Fulfilling the contemporary-Asheville picture, the couple likes to stay active with their dogs, two soulful-eyed Vizslas who enjoy full sofa rights. Thus accompanied, the Schlesingers dig deep into eco-chic aesthetics, playing with the Mountain Modern vernacular without sacrificing a whisker of luxury. 

“We never even considered engaging an interior designer,” says Bruce. He mentions pieces like the live-edge acacia dining-room table scouted from Indonesia — they just couldn’t find a table closer to home that met their size requirement. Local scores include a “cherry crotch” cross section of tree from Asheville Hardware that’s installed as a wall piece, its shape too quirky to be reconfigured as furniture.

The homeowners like to relax and take in their rural valley view, but their passions (food and yoga) are highly suited to the Asheville cultural milieu. Photo by David Dietrich

“We enjoy spontaneity and being intuitive,” says Bruce. But landing that high-end Zen vibe actually requires a lot of planning. “One of our design mandates,” he says, “was we didn’t want shadowed interior space.” That’s the reason they decided to build in the first place, after rejecting existing mountain vacation homes of an older idiom, where the typical large, overhanging deck on the upper story throws the rest of the house in the dark.

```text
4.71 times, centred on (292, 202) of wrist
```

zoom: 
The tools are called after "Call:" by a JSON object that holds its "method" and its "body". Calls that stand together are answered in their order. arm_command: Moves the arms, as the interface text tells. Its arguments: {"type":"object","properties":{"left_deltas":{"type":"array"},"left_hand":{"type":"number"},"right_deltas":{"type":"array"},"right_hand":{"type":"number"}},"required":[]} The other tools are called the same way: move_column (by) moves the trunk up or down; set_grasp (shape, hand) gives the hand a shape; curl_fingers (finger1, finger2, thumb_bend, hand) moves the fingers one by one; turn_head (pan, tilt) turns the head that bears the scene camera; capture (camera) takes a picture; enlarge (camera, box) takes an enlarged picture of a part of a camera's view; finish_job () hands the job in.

 Boasting a master suite on the second level that still opens at walkout grade, the Schlesinger house sprouted out of tricky logistics, “present[ing] a challenge and opportunity for the architect,” says Bruce. The couple’s daughter in Colorado recommended Siegman Associates, Inc. — Elihu Siegman and Michael Silverman — after reading about the Aleph House, the firm’s modern showpiece on Town Mountain designed around a letter in the Hebrew alphabet. 

Subtly uploading a home into a hillside is what these Asheville design-builders do best. “We share the owners’ love of modern architecture and its ability to effectively respond to its site,” says Siegman. He reveals that the Schlesinger property includes two lots. And yet, “of all the houses on that slope, it’s barely visible from a distance, mostly because it’s cut into the existing topography,” the architect explains. “It sits a full level lower than the other houses, while still capturing the surrounding natural elements.” 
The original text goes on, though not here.